Going back a long while ago, when I was involved in the protection of Common and Little Terns breeding on mid Chesil, opposite Chickerell and Langton Herring, Wheatears were being regularly seen on the beach from late March to the end of May. It was considered that nesting could occur but as rocky crevices don’t exist on Chesil, the birds needed some help. So quite a few wooden boxes, shoe box size and open at one end, were set in the shingle slopes on the inner flank of the beach, in the spring of 1981.
With the terns being monitored at a distance it was not possible to see whether anything was happening with the boxes during the breeding season, and so it was not until the end of the summer that an examination of the dozen boxes was carried out. As the first contained a semblance of a nest, hopes were raised that others may have been fully utilised. Two were used but not by birds – out of them popped long-tailed field mice! Their nests of loosely woven grass, quite similar in shape and size to that of a warbler were lined with small squares of chewed off polythene.

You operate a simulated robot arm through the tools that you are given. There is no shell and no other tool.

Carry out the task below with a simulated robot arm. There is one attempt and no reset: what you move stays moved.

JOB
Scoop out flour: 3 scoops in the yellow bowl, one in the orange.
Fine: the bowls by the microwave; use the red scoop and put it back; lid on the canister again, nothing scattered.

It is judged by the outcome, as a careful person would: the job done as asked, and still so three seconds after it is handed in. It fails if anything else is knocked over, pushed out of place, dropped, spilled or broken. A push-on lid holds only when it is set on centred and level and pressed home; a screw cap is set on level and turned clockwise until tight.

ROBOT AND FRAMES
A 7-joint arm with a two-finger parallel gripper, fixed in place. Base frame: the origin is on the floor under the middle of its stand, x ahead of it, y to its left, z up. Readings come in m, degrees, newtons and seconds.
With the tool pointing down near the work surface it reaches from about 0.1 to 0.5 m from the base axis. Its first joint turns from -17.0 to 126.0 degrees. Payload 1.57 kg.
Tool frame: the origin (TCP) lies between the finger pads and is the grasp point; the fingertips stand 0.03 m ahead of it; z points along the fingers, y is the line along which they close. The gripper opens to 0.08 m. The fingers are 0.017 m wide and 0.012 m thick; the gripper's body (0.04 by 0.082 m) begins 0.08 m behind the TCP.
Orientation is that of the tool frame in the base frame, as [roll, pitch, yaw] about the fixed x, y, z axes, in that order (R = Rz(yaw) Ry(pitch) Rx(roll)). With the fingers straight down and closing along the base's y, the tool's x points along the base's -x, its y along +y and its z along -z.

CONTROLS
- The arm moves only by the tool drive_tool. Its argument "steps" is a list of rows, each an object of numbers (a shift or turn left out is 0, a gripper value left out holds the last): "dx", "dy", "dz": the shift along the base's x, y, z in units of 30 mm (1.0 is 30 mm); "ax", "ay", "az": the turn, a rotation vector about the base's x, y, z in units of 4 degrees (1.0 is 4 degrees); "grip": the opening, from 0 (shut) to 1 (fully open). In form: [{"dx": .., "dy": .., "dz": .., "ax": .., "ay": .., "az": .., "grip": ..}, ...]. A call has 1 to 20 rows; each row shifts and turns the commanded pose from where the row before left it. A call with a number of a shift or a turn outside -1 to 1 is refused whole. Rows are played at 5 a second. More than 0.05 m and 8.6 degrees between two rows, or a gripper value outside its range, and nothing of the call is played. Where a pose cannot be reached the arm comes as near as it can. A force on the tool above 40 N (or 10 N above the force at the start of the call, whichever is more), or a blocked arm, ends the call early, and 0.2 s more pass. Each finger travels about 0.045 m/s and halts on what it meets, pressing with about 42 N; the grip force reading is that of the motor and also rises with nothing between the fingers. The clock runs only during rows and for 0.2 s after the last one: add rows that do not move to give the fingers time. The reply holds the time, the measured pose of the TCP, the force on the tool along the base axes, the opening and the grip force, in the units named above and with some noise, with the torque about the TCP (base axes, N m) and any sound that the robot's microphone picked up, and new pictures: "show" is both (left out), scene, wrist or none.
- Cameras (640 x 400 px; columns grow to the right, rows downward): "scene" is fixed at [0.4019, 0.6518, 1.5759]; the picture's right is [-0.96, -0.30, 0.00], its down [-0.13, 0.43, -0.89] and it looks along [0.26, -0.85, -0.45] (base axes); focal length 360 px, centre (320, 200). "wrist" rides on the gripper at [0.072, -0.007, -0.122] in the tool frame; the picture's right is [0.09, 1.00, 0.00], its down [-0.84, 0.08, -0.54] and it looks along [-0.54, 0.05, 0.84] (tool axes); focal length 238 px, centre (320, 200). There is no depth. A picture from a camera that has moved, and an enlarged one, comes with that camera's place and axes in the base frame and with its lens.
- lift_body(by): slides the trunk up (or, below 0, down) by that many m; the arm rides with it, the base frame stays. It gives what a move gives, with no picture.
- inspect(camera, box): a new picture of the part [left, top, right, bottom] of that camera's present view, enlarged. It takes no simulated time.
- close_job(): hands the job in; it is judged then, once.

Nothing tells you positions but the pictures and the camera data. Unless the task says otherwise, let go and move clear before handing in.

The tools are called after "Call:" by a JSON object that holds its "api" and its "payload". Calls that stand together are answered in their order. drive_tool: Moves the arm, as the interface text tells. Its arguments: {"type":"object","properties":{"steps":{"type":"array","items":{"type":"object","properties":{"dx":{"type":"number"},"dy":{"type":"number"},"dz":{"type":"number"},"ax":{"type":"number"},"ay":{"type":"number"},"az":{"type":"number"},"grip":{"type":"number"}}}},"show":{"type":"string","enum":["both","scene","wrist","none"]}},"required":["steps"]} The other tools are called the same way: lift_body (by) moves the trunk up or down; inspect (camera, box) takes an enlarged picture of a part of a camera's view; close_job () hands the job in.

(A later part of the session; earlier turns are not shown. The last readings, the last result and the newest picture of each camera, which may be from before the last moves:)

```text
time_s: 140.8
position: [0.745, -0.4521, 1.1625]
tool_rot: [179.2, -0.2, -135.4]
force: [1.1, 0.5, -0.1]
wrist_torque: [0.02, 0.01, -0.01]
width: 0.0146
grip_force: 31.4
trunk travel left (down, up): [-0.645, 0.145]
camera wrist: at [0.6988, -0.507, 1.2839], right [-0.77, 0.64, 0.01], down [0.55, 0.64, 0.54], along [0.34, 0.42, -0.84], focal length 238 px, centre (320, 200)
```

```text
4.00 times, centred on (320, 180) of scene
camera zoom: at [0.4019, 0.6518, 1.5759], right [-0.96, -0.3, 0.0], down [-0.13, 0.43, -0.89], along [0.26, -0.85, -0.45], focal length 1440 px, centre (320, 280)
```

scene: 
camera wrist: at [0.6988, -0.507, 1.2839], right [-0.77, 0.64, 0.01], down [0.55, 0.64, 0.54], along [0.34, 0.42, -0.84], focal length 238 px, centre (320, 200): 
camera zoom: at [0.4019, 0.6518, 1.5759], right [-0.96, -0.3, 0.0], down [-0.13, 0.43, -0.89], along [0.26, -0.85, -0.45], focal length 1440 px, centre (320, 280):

The following year more boxes were put out and a wheatear was seen by one on the last day of May, but during cursory mid-summer visits to that stretch of the beach ever since no wheatears have ever been sighted – so I was interested to read in the 2021 Dorset Bird Report of a ‘recently fledged juvenile Wheatear being seen at Ferrybridge on 18th July being thought likely to have come from a nest on Chesil Beach’.